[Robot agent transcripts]
....................

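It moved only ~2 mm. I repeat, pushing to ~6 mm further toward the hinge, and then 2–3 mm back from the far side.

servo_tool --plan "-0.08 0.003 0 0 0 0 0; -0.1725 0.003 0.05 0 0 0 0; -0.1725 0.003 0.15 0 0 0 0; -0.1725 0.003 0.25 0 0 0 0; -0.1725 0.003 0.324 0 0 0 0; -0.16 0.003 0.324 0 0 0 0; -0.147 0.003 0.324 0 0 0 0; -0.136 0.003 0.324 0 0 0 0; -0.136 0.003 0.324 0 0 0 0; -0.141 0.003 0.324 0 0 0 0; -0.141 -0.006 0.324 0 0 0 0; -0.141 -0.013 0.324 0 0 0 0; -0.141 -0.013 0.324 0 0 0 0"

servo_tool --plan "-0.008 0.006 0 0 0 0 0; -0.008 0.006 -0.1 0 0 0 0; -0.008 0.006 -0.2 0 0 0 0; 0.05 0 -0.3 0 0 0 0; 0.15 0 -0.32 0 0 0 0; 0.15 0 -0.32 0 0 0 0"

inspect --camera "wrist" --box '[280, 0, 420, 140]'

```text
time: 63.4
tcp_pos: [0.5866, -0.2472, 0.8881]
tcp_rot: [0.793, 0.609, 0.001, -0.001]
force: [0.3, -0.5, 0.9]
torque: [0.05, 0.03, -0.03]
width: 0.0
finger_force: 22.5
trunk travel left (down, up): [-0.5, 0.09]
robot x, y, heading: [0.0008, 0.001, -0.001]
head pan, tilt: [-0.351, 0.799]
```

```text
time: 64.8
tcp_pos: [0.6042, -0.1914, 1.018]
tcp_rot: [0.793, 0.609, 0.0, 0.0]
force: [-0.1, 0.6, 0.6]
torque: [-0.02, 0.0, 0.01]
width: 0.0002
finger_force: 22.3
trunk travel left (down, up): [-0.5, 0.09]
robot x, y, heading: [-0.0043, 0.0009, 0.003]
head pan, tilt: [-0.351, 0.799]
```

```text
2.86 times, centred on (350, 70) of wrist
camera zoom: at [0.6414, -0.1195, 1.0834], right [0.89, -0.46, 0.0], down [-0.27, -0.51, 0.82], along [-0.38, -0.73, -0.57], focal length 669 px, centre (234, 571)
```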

....................

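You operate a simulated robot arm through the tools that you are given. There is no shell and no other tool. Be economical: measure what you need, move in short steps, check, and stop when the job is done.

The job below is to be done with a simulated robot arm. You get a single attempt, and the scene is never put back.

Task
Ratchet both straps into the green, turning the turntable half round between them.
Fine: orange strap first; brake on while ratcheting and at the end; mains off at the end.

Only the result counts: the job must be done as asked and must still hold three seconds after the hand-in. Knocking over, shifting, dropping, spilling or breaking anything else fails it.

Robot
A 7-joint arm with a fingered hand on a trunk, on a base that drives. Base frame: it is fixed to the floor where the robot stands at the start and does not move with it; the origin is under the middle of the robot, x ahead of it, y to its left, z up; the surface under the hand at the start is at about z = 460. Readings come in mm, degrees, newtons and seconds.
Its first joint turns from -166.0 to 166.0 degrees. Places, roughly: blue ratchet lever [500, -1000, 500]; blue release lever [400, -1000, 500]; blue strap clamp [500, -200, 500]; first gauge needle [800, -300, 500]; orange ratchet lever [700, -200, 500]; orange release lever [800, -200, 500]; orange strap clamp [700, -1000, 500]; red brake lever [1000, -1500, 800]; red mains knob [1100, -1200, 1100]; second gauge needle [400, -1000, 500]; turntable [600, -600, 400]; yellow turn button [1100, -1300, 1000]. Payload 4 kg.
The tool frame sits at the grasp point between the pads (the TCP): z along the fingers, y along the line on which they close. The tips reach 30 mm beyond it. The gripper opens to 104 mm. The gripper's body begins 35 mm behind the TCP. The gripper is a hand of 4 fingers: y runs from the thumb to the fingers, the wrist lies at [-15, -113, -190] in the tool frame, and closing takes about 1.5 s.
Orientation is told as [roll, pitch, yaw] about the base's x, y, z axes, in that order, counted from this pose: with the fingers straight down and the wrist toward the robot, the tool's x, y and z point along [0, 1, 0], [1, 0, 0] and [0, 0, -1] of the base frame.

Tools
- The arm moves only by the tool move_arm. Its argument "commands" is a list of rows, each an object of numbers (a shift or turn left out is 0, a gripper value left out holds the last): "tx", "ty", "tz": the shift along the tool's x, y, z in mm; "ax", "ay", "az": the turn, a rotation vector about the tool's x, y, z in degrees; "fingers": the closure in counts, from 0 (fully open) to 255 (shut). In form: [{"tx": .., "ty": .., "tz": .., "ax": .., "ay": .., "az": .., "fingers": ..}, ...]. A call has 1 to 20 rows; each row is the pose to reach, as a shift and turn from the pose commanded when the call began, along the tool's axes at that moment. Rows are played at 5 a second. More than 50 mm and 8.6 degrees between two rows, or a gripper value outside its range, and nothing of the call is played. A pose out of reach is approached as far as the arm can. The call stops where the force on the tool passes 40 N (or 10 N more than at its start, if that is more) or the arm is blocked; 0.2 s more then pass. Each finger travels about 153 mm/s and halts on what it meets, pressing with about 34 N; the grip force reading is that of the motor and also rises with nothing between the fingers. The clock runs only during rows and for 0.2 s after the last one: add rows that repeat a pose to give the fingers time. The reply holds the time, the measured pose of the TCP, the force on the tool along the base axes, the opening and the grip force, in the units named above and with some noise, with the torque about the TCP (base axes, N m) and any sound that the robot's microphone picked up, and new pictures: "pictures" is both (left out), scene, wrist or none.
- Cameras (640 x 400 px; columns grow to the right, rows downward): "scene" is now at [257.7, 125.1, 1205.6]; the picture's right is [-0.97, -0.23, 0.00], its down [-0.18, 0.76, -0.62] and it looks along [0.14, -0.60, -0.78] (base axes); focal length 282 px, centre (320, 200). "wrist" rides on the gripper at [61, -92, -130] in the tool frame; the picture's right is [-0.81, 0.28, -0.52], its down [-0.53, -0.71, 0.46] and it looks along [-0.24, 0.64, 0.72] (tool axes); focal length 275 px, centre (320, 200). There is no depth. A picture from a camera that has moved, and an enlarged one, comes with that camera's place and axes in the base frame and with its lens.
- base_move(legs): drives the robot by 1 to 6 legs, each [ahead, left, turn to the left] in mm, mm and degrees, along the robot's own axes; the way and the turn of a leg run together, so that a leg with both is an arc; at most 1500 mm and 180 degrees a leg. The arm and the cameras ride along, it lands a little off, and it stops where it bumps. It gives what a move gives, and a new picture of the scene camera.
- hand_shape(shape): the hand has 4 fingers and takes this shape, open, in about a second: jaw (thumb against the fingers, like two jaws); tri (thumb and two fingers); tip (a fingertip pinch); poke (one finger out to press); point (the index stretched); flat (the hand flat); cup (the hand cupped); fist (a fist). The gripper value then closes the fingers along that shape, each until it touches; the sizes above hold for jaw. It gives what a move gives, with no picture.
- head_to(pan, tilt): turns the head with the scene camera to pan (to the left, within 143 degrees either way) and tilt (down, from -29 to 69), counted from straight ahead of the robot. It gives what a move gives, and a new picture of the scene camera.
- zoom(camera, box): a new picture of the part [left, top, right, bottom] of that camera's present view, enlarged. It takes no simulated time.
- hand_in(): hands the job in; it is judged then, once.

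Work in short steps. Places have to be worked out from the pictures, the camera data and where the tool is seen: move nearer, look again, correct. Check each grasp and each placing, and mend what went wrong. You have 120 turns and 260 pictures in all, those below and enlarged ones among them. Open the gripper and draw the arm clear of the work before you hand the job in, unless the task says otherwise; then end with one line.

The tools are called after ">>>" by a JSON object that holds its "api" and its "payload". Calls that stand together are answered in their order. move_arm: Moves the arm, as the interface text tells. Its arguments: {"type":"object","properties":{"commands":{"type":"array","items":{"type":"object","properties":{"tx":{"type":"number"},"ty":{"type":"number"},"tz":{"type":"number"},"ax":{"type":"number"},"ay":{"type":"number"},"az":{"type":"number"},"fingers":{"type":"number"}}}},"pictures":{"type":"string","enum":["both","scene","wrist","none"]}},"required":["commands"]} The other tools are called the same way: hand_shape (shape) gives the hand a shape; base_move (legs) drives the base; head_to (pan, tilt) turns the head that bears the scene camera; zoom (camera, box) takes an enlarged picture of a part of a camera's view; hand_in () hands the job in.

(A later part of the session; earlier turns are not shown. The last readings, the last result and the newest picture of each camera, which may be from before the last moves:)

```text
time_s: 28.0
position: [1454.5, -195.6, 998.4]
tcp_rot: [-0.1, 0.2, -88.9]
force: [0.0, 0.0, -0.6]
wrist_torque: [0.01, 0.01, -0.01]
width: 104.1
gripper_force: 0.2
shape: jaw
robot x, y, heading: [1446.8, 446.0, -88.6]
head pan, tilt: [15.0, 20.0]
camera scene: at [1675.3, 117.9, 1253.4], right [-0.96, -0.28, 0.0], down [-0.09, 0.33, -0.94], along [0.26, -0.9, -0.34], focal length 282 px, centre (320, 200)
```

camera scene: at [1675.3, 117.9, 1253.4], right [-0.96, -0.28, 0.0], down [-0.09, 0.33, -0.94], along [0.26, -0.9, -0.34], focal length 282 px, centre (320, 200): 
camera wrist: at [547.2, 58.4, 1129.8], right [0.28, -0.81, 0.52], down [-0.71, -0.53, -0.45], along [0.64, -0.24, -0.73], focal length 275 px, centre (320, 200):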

....................

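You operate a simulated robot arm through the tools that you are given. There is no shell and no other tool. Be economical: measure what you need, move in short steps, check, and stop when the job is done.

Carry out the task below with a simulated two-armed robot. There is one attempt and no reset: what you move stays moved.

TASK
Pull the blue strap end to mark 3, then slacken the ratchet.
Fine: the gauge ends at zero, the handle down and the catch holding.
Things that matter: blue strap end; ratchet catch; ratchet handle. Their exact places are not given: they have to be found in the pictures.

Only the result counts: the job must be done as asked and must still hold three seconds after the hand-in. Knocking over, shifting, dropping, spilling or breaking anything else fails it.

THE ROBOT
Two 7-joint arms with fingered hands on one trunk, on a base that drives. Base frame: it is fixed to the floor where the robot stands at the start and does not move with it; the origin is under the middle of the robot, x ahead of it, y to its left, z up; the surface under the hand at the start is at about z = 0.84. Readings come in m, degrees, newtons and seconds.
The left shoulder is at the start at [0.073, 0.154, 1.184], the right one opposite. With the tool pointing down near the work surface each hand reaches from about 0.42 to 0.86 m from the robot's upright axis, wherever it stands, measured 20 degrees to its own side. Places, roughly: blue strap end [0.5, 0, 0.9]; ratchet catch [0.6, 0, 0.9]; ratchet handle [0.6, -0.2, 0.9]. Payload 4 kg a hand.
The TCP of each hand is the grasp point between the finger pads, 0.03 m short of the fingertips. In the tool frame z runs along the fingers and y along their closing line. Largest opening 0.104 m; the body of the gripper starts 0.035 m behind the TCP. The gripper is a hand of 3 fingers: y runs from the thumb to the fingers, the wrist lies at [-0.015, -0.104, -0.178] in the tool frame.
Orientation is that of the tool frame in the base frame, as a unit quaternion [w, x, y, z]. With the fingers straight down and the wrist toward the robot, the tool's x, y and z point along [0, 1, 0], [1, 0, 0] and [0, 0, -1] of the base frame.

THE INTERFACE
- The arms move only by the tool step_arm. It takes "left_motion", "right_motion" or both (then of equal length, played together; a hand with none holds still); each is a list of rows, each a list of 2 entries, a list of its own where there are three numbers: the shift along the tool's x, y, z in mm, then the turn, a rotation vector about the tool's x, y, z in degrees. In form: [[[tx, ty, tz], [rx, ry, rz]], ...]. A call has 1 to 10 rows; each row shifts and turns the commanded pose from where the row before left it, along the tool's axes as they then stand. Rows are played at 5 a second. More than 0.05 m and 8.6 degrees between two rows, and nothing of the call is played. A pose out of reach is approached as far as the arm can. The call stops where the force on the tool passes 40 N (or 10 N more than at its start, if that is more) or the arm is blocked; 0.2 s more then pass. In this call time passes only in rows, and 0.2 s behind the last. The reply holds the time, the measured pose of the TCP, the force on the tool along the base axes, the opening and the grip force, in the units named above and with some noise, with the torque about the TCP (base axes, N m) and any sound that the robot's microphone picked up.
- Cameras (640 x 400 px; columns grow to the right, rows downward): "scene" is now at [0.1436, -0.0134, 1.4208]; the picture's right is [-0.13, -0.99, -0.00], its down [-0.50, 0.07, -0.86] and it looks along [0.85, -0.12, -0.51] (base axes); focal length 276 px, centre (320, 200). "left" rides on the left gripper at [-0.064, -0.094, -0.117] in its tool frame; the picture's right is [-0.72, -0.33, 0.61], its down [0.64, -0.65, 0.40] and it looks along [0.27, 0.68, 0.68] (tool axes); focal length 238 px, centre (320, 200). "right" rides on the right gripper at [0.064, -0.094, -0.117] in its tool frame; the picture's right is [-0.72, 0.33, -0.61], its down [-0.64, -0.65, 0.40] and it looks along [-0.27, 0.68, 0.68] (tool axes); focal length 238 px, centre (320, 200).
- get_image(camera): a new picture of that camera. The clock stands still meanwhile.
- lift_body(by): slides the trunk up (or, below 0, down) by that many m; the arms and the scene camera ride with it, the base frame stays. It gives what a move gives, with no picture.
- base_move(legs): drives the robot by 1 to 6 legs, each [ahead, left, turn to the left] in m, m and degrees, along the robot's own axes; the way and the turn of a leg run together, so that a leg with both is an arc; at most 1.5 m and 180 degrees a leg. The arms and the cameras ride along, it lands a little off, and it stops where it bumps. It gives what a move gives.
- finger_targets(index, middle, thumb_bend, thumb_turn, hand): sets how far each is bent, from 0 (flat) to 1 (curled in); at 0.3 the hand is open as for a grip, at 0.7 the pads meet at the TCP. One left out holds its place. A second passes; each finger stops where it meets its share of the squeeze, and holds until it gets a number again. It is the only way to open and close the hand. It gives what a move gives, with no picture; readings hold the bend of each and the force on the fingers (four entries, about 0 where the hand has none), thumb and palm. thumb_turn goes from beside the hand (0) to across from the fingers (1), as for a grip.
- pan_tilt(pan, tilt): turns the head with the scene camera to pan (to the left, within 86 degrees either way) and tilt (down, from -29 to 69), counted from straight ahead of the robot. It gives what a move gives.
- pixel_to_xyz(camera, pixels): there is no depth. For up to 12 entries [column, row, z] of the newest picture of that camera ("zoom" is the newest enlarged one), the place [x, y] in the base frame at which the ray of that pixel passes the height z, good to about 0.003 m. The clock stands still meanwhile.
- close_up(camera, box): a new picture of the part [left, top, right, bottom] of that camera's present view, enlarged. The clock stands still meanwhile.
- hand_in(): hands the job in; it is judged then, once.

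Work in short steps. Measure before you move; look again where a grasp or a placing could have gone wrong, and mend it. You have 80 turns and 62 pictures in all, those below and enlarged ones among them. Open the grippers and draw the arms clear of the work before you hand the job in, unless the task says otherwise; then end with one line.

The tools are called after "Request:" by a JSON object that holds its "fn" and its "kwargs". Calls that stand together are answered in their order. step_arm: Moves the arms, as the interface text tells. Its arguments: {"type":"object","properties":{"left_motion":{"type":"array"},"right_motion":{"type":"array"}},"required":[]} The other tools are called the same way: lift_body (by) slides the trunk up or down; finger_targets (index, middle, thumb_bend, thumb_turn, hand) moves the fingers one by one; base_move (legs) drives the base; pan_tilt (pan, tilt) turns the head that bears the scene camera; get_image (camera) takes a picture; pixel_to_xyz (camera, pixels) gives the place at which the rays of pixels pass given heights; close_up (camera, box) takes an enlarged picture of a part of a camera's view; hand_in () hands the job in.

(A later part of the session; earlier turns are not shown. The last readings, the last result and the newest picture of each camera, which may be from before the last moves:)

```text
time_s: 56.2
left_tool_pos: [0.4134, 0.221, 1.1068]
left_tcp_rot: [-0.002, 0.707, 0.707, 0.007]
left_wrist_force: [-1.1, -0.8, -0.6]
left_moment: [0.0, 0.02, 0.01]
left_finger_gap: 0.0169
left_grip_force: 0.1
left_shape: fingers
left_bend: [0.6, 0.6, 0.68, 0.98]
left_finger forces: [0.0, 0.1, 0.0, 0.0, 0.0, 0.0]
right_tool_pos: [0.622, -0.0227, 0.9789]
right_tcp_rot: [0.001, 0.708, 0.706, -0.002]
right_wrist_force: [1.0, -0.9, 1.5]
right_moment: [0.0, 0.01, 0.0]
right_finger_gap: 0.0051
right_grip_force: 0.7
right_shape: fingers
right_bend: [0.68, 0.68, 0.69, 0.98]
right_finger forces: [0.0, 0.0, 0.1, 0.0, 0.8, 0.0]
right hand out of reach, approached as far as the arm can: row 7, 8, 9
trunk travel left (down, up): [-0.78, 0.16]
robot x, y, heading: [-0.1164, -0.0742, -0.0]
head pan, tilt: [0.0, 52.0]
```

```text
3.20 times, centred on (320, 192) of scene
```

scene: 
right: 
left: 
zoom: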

....................

■ **Request**
Only lines that contain the word "ones" are wanted; copy each of them.

■ **Answer to this problem**
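Work in short steps. Places have to be worked out from the pictures, the camera data and where the tool is seen: move nearer, look again, correct. Check each grasp and each placing, and mend what went wrong. You have 120 turns and 260 pictures in all, those below and enlarged ones among them. Open the gripper and draw the arm clear of the work before you hand the job in, unless the task says otherwise; then end with one line.
Work in short steps. Measure before you move; look again where a grasp or a placing could have gone wrong, and mend it. You have 80 turns and 62 pictures in all, those below and enlarged ones among them. Open the grippers and draw the arms clear of the work before you hand the job in, unless the task says otherwise; then end with one line.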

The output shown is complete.